╔══

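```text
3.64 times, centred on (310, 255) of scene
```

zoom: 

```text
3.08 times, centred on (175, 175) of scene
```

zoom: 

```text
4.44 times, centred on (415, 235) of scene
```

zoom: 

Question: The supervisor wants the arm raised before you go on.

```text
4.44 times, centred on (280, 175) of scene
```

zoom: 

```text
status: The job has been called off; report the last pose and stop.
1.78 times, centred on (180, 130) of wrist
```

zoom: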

╚══

◆ Task statement: Each line of the listing should be echoed back exactly.

◆ Result:
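```text
3.64 times, centred on (310, 255) of scene
```

zoom: 

```text
3.08 times, centred on (175, 175) of scene
```

zoom: 

```text
4.44 times, centred on (415, 235) of scene
```

zoom: 

Question: The supervisor wants the arm raised before you go on.

```text
4.44 times, centred on (280, 175) of scene
```

zoom: 

```text
status: The job has been called off; report the last pose and stop.
1.78 times, centred on (180, 130) of wrist
```

zoom: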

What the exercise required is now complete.